-- START --

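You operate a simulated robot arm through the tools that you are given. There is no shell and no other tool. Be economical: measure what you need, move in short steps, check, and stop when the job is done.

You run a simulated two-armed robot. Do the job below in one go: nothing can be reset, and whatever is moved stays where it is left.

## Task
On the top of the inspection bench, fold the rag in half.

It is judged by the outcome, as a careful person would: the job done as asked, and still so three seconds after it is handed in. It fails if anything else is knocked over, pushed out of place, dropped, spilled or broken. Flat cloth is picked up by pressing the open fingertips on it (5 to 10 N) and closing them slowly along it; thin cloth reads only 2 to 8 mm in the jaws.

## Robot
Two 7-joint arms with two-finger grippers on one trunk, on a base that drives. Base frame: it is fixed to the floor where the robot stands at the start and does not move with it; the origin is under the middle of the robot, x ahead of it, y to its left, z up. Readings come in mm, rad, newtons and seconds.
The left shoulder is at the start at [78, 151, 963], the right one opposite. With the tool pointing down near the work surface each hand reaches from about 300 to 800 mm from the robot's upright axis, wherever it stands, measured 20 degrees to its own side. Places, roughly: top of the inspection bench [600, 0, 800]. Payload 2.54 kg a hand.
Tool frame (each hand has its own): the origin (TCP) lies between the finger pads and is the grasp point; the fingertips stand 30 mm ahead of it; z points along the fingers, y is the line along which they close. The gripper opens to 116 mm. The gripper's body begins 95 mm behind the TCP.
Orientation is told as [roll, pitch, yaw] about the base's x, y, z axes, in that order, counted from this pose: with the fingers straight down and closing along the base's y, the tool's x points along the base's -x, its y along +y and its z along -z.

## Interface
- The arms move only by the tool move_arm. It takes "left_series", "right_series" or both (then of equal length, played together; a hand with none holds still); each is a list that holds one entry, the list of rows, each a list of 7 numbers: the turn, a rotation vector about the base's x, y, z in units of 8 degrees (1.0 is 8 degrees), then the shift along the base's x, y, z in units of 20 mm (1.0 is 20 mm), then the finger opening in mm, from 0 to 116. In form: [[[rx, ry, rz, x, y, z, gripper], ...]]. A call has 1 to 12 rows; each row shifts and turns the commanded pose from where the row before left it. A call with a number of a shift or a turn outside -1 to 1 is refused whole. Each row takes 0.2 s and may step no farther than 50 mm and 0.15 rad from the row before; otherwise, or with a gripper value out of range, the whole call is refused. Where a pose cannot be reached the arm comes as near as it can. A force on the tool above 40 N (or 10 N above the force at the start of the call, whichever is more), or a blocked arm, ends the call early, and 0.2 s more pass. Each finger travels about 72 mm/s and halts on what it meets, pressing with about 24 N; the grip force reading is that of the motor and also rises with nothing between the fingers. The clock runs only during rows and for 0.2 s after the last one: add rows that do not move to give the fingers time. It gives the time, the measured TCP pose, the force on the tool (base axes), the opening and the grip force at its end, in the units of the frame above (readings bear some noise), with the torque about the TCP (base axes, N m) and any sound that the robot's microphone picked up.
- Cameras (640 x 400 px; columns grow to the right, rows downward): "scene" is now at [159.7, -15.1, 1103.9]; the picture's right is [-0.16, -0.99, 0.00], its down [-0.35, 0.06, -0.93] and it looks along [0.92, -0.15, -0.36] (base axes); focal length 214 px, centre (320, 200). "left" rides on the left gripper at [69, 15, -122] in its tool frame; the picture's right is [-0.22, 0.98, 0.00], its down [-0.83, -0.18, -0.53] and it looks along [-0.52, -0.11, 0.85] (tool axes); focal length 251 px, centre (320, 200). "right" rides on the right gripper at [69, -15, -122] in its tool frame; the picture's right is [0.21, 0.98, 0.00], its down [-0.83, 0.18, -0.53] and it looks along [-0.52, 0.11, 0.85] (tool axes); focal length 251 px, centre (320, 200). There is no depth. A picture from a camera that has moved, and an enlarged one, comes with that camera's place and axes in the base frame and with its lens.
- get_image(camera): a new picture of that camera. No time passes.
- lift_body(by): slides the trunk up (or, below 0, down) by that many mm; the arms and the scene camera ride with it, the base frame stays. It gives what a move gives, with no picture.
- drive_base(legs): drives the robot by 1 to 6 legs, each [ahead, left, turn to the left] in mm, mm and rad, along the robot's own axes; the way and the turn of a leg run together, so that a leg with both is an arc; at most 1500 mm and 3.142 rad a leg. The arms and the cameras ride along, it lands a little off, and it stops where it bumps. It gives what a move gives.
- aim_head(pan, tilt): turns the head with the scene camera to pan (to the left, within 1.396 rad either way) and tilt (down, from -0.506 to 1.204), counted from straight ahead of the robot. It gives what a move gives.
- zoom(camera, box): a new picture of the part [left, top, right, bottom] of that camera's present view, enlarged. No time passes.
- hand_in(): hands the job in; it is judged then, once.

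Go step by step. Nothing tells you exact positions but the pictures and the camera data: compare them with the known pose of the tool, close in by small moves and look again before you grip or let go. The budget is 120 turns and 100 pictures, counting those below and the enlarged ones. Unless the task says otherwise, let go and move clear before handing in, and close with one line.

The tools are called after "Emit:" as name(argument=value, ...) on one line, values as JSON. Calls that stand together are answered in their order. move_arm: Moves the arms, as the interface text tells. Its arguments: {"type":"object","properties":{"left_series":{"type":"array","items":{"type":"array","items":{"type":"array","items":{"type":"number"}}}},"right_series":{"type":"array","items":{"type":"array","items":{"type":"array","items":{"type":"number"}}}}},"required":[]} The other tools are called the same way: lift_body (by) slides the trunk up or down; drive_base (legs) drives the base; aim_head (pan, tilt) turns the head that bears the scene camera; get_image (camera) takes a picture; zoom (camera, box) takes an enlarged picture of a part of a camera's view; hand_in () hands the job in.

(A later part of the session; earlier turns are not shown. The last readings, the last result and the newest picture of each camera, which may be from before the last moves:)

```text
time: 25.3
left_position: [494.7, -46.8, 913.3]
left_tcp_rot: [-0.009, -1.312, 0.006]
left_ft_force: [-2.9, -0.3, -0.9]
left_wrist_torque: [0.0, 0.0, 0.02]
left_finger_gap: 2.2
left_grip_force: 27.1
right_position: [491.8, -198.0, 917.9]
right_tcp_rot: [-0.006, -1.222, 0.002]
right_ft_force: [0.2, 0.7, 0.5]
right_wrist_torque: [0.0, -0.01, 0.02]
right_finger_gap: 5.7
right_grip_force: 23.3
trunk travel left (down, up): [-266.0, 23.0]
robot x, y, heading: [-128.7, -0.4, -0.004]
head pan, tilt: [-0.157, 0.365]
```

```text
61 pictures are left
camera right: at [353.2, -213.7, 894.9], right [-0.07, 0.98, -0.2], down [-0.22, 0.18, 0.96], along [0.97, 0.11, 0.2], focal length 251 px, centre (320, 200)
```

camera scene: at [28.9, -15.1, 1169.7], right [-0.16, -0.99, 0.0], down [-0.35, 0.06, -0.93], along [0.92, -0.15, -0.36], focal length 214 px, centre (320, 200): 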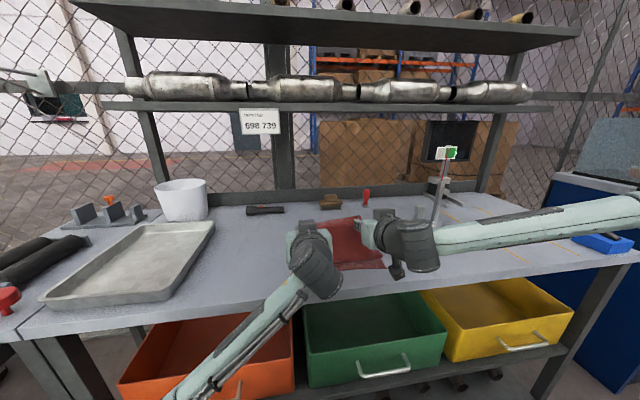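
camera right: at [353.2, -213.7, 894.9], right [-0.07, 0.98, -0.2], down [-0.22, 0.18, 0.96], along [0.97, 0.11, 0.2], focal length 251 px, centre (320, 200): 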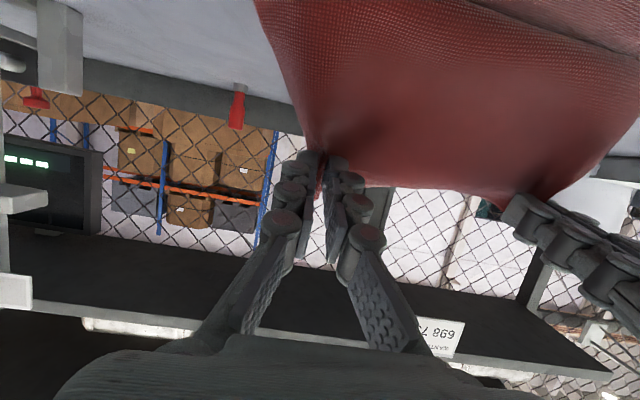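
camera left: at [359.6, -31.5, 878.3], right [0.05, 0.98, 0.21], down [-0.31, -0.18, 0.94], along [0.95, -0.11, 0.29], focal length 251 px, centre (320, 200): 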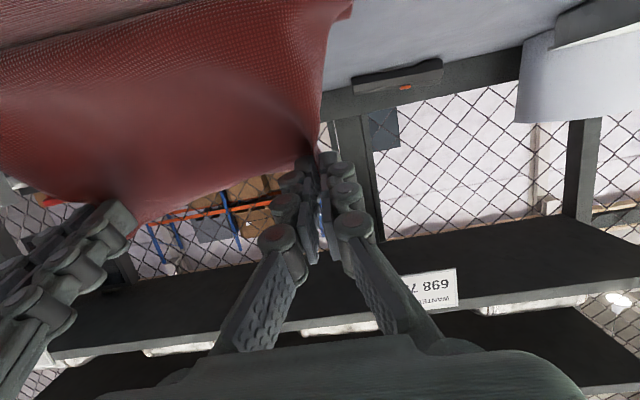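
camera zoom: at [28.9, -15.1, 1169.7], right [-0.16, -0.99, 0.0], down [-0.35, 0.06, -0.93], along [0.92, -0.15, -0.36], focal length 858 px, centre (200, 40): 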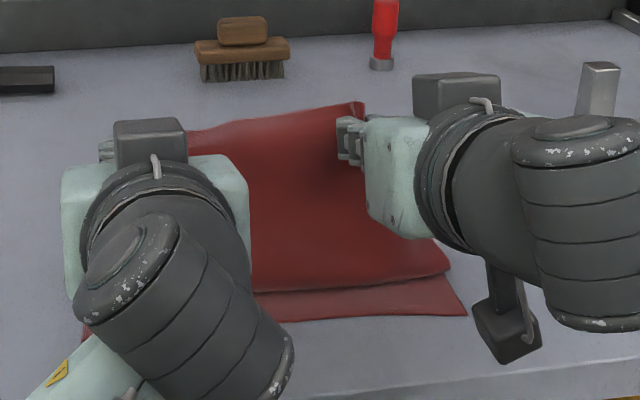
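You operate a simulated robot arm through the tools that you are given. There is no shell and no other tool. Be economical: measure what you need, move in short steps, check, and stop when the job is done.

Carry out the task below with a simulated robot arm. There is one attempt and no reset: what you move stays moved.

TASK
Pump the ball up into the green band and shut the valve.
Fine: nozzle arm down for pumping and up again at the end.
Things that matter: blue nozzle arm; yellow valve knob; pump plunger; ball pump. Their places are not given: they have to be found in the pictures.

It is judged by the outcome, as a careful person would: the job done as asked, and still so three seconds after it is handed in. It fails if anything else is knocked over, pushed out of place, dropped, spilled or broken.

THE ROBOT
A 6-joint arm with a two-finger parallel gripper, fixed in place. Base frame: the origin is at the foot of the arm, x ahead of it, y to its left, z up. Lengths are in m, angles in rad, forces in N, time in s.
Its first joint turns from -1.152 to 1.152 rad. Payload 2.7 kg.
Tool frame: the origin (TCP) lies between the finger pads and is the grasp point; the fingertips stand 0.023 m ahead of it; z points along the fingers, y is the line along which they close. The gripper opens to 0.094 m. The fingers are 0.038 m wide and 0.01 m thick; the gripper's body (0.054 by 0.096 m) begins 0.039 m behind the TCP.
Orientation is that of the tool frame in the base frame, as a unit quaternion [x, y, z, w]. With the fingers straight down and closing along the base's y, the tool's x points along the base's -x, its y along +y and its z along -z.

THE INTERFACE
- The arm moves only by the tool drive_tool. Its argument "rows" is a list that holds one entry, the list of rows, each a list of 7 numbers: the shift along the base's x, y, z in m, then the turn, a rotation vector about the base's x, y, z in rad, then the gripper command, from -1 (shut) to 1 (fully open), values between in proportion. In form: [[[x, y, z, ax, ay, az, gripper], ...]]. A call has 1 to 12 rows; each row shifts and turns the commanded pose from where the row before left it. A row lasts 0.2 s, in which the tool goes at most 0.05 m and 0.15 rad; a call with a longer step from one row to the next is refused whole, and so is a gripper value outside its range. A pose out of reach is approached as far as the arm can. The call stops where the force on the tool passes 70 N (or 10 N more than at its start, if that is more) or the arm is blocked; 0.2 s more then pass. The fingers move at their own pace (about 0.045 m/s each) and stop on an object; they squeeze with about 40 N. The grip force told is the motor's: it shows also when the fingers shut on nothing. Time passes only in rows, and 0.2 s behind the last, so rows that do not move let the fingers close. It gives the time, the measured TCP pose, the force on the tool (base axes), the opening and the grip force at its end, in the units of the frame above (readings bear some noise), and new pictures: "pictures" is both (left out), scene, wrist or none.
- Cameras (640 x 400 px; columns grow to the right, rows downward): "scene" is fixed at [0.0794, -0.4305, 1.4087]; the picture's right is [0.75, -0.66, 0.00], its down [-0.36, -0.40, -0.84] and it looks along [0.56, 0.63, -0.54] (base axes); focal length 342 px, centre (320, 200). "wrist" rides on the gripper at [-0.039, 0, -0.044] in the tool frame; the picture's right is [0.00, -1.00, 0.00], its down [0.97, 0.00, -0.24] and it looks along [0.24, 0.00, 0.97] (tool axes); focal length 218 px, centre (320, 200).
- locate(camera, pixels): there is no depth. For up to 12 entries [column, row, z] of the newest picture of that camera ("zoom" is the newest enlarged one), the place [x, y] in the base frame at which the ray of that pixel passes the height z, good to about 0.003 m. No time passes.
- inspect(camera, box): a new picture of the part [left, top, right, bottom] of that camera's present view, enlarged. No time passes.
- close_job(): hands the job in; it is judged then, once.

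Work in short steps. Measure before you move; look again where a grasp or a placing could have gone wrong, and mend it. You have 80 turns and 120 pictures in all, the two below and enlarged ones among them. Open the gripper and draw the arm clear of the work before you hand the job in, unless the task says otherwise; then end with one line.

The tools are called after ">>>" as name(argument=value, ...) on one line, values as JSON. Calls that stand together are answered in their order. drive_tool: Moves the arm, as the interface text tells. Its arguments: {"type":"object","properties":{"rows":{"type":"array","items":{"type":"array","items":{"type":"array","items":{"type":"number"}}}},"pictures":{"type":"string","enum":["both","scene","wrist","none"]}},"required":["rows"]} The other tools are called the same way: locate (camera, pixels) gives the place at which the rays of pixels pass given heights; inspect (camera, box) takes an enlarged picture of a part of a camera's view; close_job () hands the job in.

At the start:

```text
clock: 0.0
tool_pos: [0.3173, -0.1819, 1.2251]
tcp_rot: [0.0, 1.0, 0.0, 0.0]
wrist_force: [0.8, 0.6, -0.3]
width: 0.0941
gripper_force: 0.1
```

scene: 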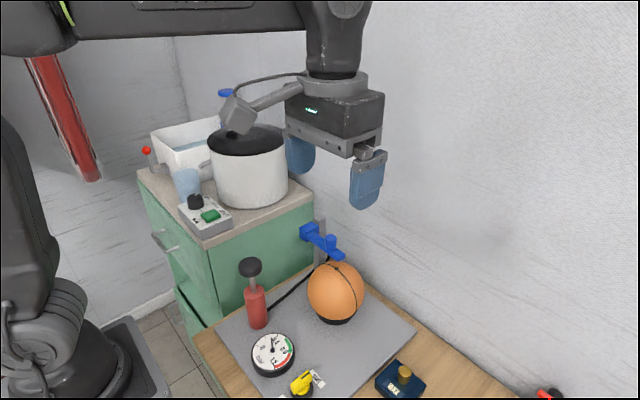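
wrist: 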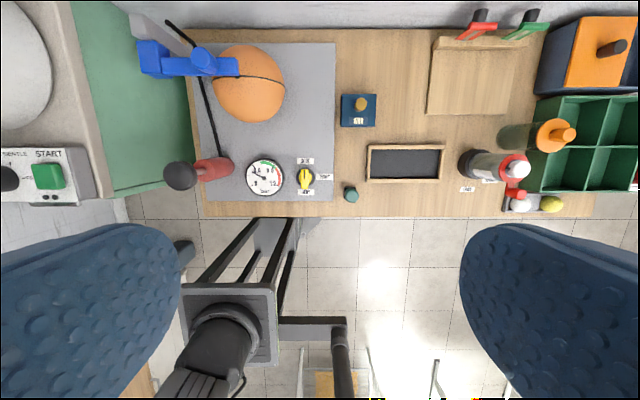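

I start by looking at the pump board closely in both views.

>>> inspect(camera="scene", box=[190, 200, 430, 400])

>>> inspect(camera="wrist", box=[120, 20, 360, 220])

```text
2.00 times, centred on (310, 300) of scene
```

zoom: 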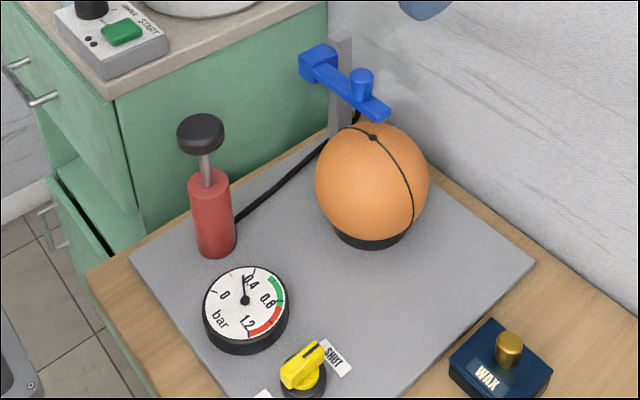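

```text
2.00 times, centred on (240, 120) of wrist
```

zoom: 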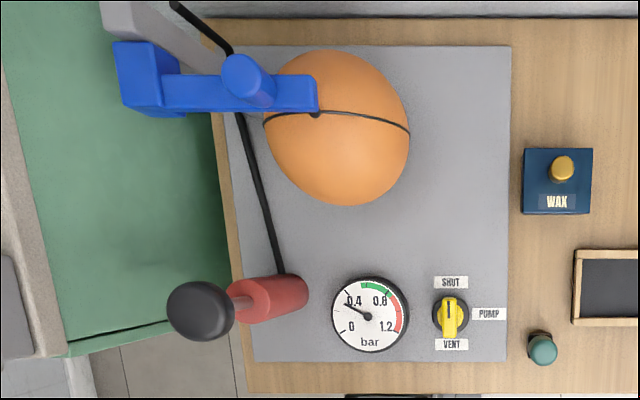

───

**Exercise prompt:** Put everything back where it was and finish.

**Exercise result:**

-- END --

**Exercise prompt:** Collect every line from the records above that contains the word "once".

**Exercise result:**
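- hand_in(): hands the job in; it is judged then, once.
- close_job(): hands the job in; it is judged then, once.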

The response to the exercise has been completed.